Types of Hearing Loss - A guide to Hearing Loss

There is more than one type of hearing loss which is briefly mentioned in the ‘what is hearing loss?’ section. To recap:

  • Sensorineural hearing loss
  • Conductive hearing loss
  • Mixed hearing loss

Sensorineural hearing loss

Sensorineural hearing loss is a type of hearing loss (or deafness) which is caused by a problem in the inner ear (sensory) or the nerve pathways to the brain (neural). Damage occurs to tiny hairs within the inner ear which are responsible for transmitting sound waves to the brain

Sound waves are transmitted through the outer and middle ear as normal but it is only when they reach the inner ear that problems occur.

This can manifest itself as an inability to hear certain sounds such as women’s and children’s voices which are high pitched compared to other sounds. What tends to happen is that the sufferer becomes embarrassed in social interactions with women and/or children due to their inability to hear what they are saying.

This type of hearing loss can be a result of the ageing process; or caused by prolonged exposure to loud noises, side effects of certain medications or a viral or bacterial infection.

Sensorineural hearing loss can develop over a long period of time or suddenly occur (sudden onset). In the case of the latter, medical help must be sought as sudden onset hearing loss can lead to permanent deafness. It is non-reversible which means that treatment must be sought straightaway to prevent further hearing loss.

In a few rare cases, a benign or malignant tumour can damage the auditory pathways to the brain.

It can also occur at birth, usually as a result of a birth defect during the early development stages and is classed as a congenital disorder.

Conductive hearing loss

This is a type of hearing loss which is caused by a failed transmission of sound waves through the outer ear to the inner ear.

Sound waves do get through but are impaired whilst doing so which reduces their efficiency.

This manifests itself as an inability to hear sounds clearly.
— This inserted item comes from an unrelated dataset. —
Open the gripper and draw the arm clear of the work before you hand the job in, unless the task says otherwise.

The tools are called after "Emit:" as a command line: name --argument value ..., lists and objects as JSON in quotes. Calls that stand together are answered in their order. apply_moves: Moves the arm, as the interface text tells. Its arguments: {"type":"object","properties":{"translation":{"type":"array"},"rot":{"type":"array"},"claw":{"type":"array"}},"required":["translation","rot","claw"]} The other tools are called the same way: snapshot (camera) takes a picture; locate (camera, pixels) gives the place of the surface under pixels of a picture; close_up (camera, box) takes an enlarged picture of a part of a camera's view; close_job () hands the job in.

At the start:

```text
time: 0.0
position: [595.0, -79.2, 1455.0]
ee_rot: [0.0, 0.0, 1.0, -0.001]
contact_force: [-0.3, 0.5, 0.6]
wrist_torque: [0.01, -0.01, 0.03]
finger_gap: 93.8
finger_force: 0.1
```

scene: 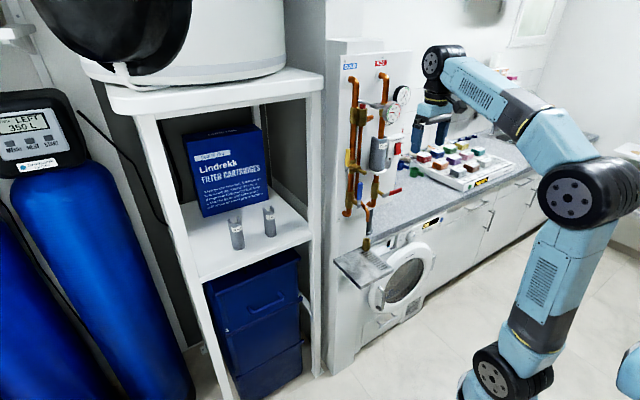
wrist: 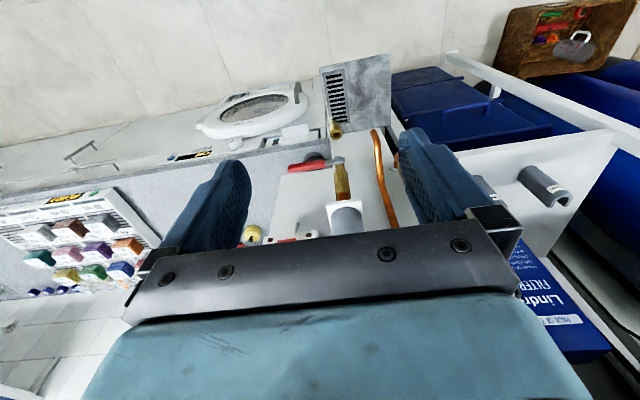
The sufferer finds that sounds are quieter in general and that conversations are difficult to follow. This type of hearing loss is temporary or permanent.

It can be caused by excess ear wax, a blockage in the inner ear or fluid discharged as a result of an ear infection. It can also be caused by the presence of a foreign body in the ear (especially in children), colds or sinusitis, adverse reaction to medication or a genetic disorder.

It can also be caused by otosclerosis.

Mixed hearing loss

This is a combination of the other two forms of hearing loss. It can involve damage to the outer, middle and inner ear which can be a result of an accident and injury.


Some people are born with moderate to severe hearing loss (or profoundly deaf) due to a genetic disorder. This tends to occur whilst the embryo develops in the womb and is permanent. There is a condition called Usher’s Syndrome in which a person is deaf from birth but loses their site gradually over time. This person is said to be ‘deafblind’ (also known as dual-sensory impairment).

Usher’s syndrome is an inherited condition which starts with hearing loss at birth but then expands to include vision loss. Sight loss usually occurs in late childhood and as a result of retinitis pigmentosa - a group of hereditary eye conditions which affect the retina. Someone with Usher’s syndrome will require a great deal of care and support as they have to adjust to a life with both hearing and sight loss. But an independent life is possible, with the right amount of support.